Coronavirus: Asian stocks fall as US imposes EU travel ban
Asian stocks traded sharply lower on Thursday after President Donald Trump suspended all travel to the US from mainland Europe in a bid to slow the spread of the coronavirus.
It followed steep losses on Wall Street, with the Dow Jones plunging by almost 1,500 points, or 5.8%.
The Dow is now more than 20% below its recent high, a threshold that often accompanies a recession.
Japan’s benchmark Nikkei 225 fell by more than 4.5% in morning trade, while the Hang Seng in Hong Kong lost 3.8%, and China’s Shanghai Composite was 2% lower.
The falls came after Mr Trump suspended all travel from Europe to the US for 30 days starting on Friday in order to fight the coronavirus outbreak.
In a televised address from the Oval Office, Mr Trump said the restrictions did not apply to the UK.
He also announced financial relief for US workers who are ill, quarantined or caring for others due to the illness. The emergency action will also see the US Treasury Department deferring tax payments without interest or penalties for certain businesses and individuals affected.
At the same time the US government will provide capital and liquidity to small firms affected by the outbreak.

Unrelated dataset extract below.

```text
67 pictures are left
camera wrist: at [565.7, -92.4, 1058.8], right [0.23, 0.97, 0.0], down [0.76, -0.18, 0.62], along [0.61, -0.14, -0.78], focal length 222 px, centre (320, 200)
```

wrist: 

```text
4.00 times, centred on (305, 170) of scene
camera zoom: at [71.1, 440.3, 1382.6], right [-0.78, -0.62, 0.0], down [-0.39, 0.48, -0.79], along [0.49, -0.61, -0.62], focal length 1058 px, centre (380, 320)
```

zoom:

Earlier, US stock indexes closed sharply lower, with the Dow Jones Industrial Average losing 5.8%, the S&P 500 down 4.9%, and the Nasdaq 4.7% lower.
It means the Dow is now 20% below its recent high, pushing it into what is known as a ‘bear market’. That brings to an end the longest-ever streak of gains for US stocks, which started in 2009.
“It is not the virus itself, but rather the fear and panic related to the virus and the associated altered economic behaviour that could be a damaging tipping point, forcing the global economy onto a darker path,” said Katrina Ell, a senior economist at Moody’s Analytics.
Markets have also been slammed this week by a plunge in oil prices, after oil exporters said they would increase output rather than make coordinated cuts. After Mr Trump’s address oil prices were down more than 6.5%.